Work instructions: Reproduce the wording of the passage to read between "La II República" and "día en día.", with both ends included.

::: Raw data

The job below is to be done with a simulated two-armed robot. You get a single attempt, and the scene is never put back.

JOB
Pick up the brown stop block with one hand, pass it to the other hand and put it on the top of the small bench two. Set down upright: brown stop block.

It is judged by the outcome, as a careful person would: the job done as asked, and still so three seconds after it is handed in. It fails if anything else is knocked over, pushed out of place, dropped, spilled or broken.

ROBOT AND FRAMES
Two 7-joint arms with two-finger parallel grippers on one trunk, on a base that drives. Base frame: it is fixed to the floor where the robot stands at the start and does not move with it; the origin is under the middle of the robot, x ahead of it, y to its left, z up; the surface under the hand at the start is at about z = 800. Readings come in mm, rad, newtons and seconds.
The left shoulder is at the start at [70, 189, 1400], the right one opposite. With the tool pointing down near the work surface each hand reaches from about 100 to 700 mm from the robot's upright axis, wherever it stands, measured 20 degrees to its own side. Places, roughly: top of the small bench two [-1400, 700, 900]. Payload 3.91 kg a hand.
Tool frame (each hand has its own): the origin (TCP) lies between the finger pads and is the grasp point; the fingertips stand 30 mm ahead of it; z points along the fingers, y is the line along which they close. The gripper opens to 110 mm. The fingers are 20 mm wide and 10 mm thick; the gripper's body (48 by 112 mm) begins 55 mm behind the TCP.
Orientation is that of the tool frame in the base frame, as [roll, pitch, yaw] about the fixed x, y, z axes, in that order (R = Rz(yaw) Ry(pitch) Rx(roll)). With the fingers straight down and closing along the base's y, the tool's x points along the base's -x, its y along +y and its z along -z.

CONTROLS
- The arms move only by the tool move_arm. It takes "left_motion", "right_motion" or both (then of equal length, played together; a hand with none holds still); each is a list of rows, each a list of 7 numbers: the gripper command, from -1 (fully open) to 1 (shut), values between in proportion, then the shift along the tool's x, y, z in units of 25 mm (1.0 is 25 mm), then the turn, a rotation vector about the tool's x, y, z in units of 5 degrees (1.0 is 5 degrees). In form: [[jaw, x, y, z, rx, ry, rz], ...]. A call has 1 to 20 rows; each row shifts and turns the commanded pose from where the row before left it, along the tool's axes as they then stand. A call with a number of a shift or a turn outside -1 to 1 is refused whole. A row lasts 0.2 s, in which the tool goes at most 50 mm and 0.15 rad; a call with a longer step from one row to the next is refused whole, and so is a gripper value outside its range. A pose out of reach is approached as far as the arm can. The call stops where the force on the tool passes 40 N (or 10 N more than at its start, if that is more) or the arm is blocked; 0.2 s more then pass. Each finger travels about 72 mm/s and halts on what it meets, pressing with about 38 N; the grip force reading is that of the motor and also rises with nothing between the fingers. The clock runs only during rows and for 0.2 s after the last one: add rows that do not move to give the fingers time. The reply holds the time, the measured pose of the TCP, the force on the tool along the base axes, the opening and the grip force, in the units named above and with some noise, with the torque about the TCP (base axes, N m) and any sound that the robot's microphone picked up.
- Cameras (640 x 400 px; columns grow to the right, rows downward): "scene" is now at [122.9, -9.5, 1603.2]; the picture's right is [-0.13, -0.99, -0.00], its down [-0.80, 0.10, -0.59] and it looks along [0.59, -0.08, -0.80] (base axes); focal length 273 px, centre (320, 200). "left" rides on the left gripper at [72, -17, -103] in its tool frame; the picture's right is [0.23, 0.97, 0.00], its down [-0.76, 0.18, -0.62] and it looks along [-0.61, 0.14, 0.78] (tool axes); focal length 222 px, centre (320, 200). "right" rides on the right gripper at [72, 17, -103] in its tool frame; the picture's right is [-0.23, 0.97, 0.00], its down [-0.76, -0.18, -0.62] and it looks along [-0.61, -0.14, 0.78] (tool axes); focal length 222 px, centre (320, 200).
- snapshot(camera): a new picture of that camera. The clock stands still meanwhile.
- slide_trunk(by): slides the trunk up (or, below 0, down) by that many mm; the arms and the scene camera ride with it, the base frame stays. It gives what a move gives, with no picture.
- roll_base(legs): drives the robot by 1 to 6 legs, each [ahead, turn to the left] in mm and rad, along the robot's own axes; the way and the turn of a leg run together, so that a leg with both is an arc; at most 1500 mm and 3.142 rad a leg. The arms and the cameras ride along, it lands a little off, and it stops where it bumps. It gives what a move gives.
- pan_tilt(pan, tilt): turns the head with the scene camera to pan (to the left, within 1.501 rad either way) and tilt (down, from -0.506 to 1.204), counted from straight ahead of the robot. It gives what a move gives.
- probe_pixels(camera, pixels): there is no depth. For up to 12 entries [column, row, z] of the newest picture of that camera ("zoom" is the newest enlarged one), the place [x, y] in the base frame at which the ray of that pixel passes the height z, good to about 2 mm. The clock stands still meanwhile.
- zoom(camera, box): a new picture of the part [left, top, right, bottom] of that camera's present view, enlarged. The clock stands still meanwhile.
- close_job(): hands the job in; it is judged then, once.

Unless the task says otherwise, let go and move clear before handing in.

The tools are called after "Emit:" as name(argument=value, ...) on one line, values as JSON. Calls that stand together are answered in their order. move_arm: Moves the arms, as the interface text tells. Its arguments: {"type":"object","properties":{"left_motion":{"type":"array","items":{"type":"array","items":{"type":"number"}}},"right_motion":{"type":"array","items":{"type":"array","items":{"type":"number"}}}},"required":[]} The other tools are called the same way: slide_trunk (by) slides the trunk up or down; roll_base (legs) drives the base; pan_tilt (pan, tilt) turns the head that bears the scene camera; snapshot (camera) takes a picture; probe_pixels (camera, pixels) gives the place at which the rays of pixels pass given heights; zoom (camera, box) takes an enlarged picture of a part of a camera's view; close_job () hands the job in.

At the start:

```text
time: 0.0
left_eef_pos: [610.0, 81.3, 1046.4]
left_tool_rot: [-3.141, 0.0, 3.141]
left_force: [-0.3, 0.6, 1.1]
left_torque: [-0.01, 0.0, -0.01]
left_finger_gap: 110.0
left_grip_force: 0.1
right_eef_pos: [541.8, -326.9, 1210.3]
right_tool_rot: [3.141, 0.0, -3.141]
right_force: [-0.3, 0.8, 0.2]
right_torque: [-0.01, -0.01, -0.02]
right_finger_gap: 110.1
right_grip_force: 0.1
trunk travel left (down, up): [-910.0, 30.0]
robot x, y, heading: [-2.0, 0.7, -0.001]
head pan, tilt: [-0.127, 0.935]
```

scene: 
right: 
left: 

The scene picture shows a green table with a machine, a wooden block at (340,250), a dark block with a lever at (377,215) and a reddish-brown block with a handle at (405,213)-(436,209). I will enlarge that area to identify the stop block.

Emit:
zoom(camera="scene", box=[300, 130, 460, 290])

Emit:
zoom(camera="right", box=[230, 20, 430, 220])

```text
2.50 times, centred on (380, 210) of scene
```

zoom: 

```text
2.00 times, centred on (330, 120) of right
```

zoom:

::::::
::: Passage to read

La II República española, proclamada el 14 de abril de 1931, llegó impregnada de fuerte anticlericalismo. Apenas un mes más tarde se produjeron incendios de iglesias en Madrid, Valencia, Málaga y otras ciudades, sin que el Gobierno hiciera nada para impedirlos y sin buscar a los responsables para juzgarles según la ley. La Iglesia había acatado a la República con espíritu de colaboración por el bien de España, aunque no podía ser entusiasta. Estas fueron las instrucciones que el Papa Pío XI y los obispos dieron a los católicos. Pero las leyes sectarias crecieron de día en día.

En este contexto fue suprimida la Compañía de Jesús y expulsados los jesuitas. Durante la revolución comunista de Asturias (octubre de 1934), derramaron su sangre muchos sacerdotes y religiosos, entre ellos nuestros Hermanos de Turón.

Durante el primer semestre de 1936, después del triunfo del Frente Popular, formado por socialistas, comunistas y otros grupos radicales, se produjeron atentados más graves, con nuevos incendios de iglesias, derribos de cruces, expulsiones de párrocos, prohibición de entierros y procesiones, etc., y amenazas de mayores vio­lencias, que se desataron, con verdadero furor, después del 18 de julio de 1936. Desde esa fecha hasta el 1 de abril de 1939, en la zona republicana se desencadenó la mayor persecución religiosa conocida en la historia desde los tiempos del Imperio Romano, superior incluso a la Revolución Francesa: España volvió a ser tierra de mártires.

::::::

Full output:
La II República española, proclamada el 14 de abril de 1931, llegó impregnada de fuerte anticlericalismo. Apenas un mes más tarde se produjeron incendios de iglesias en Madrid, Valencia, Málaga y otras ciudades, sin que el Gobierno hiciera nada para impedirlos y sin buscar a los responsables para juzgarles según la ley. La Iglesia había acatado a la República con espíritu de colaboración por el bien de España, aunque no podía ser entusiasta. Estas fueron las instrucciones que el Papa Pío XI y los obispos dieron a los católicos. Pero las leyes sectarias crecieron de día en día.